WHAT YOU WILL DO: Restate the data word for word and leave the images out. Return a JSON list in which every string is one line; blank lines are skipped.
------------------------------------------------------------
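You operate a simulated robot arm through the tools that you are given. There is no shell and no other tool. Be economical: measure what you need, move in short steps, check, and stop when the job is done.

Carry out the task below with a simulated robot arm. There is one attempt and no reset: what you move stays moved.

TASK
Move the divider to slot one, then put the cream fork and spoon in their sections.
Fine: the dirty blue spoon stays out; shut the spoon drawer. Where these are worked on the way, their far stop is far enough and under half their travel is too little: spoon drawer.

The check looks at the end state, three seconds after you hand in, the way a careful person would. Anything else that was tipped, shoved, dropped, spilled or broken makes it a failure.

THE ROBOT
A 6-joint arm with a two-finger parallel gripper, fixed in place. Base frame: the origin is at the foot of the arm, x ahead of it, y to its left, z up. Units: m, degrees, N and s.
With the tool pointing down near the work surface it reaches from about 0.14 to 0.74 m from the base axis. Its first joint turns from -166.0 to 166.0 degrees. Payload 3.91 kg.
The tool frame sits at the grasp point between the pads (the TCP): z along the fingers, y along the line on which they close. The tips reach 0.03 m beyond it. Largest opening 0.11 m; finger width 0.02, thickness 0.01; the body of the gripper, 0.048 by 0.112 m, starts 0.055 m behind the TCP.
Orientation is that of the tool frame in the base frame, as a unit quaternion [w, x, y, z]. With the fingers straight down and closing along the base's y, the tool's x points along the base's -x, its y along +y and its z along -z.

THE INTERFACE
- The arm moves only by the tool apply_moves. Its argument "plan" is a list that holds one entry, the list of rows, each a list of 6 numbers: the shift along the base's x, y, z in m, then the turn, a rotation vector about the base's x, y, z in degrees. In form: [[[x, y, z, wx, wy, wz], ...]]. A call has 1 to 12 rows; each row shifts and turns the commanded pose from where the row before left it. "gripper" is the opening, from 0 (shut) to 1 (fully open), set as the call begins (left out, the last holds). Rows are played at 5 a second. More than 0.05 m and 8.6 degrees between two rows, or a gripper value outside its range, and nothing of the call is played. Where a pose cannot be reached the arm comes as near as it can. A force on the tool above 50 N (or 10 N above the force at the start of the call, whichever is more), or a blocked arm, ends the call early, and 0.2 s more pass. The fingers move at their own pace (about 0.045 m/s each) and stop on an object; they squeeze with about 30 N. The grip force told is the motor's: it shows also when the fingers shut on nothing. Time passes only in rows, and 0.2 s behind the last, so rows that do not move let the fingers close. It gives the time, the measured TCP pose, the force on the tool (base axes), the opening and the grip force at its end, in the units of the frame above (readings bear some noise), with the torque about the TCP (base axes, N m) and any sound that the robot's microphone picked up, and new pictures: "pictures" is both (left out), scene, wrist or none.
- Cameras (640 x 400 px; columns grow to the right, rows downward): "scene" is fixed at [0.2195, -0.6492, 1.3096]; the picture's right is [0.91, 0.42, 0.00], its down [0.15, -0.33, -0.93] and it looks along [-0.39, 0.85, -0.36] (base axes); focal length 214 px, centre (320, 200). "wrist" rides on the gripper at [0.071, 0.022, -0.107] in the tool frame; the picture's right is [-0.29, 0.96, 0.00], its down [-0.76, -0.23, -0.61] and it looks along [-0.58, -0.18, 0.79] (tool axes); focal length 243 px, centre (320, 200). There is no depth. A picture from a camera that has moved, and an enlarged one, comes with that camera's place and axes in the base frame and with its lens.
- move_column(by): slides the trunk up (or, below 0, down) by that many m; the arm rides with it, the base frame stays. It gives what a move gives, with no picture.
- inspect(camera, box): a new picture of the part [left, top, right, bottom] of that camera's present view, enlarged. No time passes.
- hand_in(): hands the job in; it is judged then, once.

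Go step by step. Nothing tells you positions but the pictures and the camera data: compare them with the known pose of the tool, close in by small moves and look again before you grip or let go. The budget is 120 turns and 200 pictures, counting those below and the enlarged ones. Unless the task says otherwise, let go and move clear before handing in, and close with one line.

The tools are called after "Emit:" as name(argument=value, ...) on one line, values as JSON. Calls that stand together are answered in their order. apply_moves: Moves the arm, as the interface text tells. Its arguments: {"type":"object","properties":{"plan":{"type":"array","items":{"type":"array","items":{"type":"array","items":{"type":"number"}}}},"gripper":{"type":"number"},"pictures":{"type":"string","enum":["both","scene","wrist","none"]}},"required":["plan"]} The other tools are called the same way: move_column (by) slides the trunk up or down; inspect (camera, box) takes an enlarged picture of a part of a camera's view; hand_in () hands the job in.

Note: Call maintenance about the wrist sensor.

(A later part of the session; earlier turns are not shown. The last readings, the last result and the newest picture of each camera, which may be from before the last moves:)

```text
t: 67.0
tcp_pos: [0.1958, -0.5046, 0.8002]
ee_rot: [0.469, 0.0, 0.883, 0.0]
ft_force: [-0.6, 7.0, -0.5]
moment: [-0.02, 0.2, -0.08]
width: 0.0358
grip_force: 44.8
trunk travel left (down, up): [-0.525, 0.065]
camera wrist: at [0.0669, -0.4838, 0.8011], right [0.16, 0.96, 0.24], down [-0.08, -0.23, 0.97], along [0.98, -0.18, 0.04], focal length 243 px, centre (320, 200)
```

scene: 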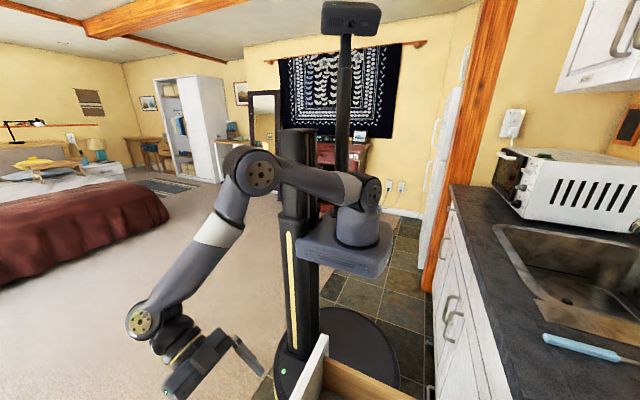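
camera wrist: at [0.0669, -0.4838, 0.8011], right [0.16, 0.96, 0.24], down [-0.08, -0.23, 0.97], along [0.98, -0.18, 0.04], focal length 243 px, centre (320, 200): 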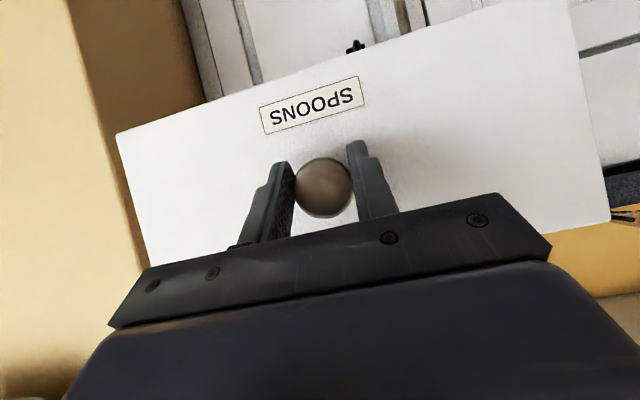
------------------------------------------------------------
TASK RESULT:
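[
  "You operate a simulated robot arm through the tools that you are given. There is no shell and no other tool. Be economical: measure what you need, move in short steps, check, and stop when the job is done.",
  "Carry out the task below with a simulated robot arm. There is one attempt and no reset: what you move stays moved.",
  "TASK",
  "Move the divider to slot one, then put the cream fork and spoon in their sections.",
  "Fine: the dirty blue spoon stays out; shut the spoon drawer. Where these are worked on the way, their far stop is far enough and under half their travel is too little: spoon drawer.",
  "The check looks at the end state, three seconds after you hand in, the way a careful person would. Anything else that was tipped, shoved, dropped, spilled or broken makes it a failure.",
  "THE ROBOT",
  "A 6-joint arm with a two-finger parallel gripper, fixed in place. Base frame: the origin is at the foot of the arm, x ahead of it, y to its left, z up. Units: m, degrees, N and s.",
  "With the tool pointing down near the work surface it reaches from about 0.14 to 0.74 m from the base axis. Its first joint turns from -166.0 to 166.0 degrees. Payload 3.91 kg.",
  "The tool frame sits at the grasp point between the pads (the TCP): z along the fingers, y along the line on which they close. The tips reach 0.03 m beyond it. Largest opening 0.11 m; finger width 0.02, thickness 0.01; the body of the gripper, 0.048 by 0.112 m, starts 0.055 m behind the TCP.",
  "Orientation is that of the tool frame in the base frame, as a unit quaternion [w, x, y, z]. With the fingers straight down and closing along the base's y, the tool's x points along the base's -x, its y along +y and its z along -z.",
  "THE INTERFACE",
  "- The arm moves only by the tool apply_moves. Its argument \"plan\" is a list that holds one entry, the list of rows, each a list of 6 numbers: the shift along the base's x, y, z in m, then the turn, a rotation vector about the base's x, y, z in degrees. In form: [[[x, y, z, wx, wy, wz], ...]]. A call has 1 to 12 rows; each row shifts and turns the commanded pose from where the row before left it. \"gripper\" is the opening, from 0 (shut) to 1 (fully open), set as the call begins (left out, the last holds). Rows are played at 5 a second. More than 0.05 m and 8.6 degrees between two rows, or a gripper value outside its range, and nothing of the call is played. Where a pose cannot be reached the arm comes as near as it can. A force on the tool above 50 N (or 10 N above the force at the start of the call, whichever is more), or a blocked arm, ends the call early, and 0.2 s more pass. The fingers move at their own pace (about 0.045 m/s each) and stop on an object; they squeeze with about 30 N. The grip force told is the motor's: it shows also when the fingers shut on nothing. Time passes only in rows, and 0.2 s behind the last, so rows that do not move let the fingers close. It gives the time, the measured TCP pose, the force on the tool (base axes), the opening and the grip force at its end, in the units of the frame above (readings bear some noise), with the torque about the TCP (base axes, N m) and any sound that the robot's microphone picked up, and new pictures: \"pictures\" is both (left out), scene, wrist or none.",
  "- Cameras (640 x 400 px; columns grow to the right, rows downward): \"scene\" is fixed at [0.2195, -0.6492, 1.3096]; the picture's right is [0.91, 0.42, 0.00], its down [0.15, -0.33, -0.93] and it looks along [-0.39, 0.85, -0.36] (base axes); focal length 214 px, centre (320, 200). \"wrist\" rides on the gripper at [0.071, 0.022, -0.107] in the tool frame; the picture's right is [-0.29, 0.96, 0.00], its down [-0.76, -0.23, -0.61] and it looks along [-0.58, -0.18, 0.79] (tool axes); focal length 243 px, centre (320, 200). There is no depth. A picture from a camera that has moved, and an enlarged one, comes with that camera's place and axes in the base frame and with its lens.",
  "- move_column(by): slides the trunk up (or, below 0, down) by that many m; the arm rides with it, the base frame stays. It gives what a move gives, with no picture.",
  "- inspect(camera, box): a new picture of the part [left, top, right, bottom] of that camera's present view, enlarged. No time passes.",
  "- hand_in(): hands the job in; it is judged then, once.",
  "Go step by step. Nothing tells you positions but the pictures and the camera data: compare them with the known pose of the tool, close in by small moves and look again before you grip or let go. The budget is 120 turns and 200 pictures, counting those below and the enlarged ones. Unless the task says otherwise, let go and move clear before handing in, and close with one line.",
  "The tools are called after \"Emit:\" as name(argument=value, ...) on one line, values as JSON. Calls that stand together are answered in their order. apply_moves: Moves the arm, as the interface text tells. Its arguments: {\"type\":\"object\",\"properties\":{\"plan\":{\"type\":\"array\",\"items\":{\"type\":\"array\",\"items\":{\"type\":\"array\",\"items\":{\"type\":\"number\"}}}},\"gripper\":{\"type\":\"number\"},\"pictures\":{\"type\":\"string\",\"enum\":[\"both\",\"scene\",\"wrist\",\"none\"]}},\"required\":[\"plan\"]} The other tools are called the same way: move_column (by) slides the trunk up or down; inspect (camera, box) takes an enlarged picture of a part of a camera's view; hand_in () hands the job in.",
  "Note: Call maintenance about the wrist sensor.",
  "(A later part of the session; earlier turns are not shown. The last readings, the last result and the newest picture of each camera, which may be from before the last moves:)",
  "```text",
  "t: 67.0",
  "tcp_pos: [0.1958, -0.5046, 0.8002]",
  "ee_rot: [0.469, 0.0, 0.883, 0.0]",
  "ft_force: [-0.6, 7.0, -0.5]",
  "moment: [-0.02, 0.2, -0.08]",
  "width: 0.0358",
  "grip_force: 44.8",
  "trunk travel left (down, up): [-0.525, 0.065]",
  "camera wrist: at [0.0669, -0.4838, 0.8011], right [0.16, 0.96, 0.24], down [-0.08, -0.23, 0.97], along [0.98, -0.18, 0.04], focal length 243 px, centre (320, 200)",
  "```",
  "scene: ",
  "camera wrist: at [0.0669, -0.4838, 0.8011], right [0.16, 0.96, 0.24], down [-0.08, -0.23, 0.97], along [0.98, -0.18, 0.04], focal length 243 px, centre (320, 200): "
]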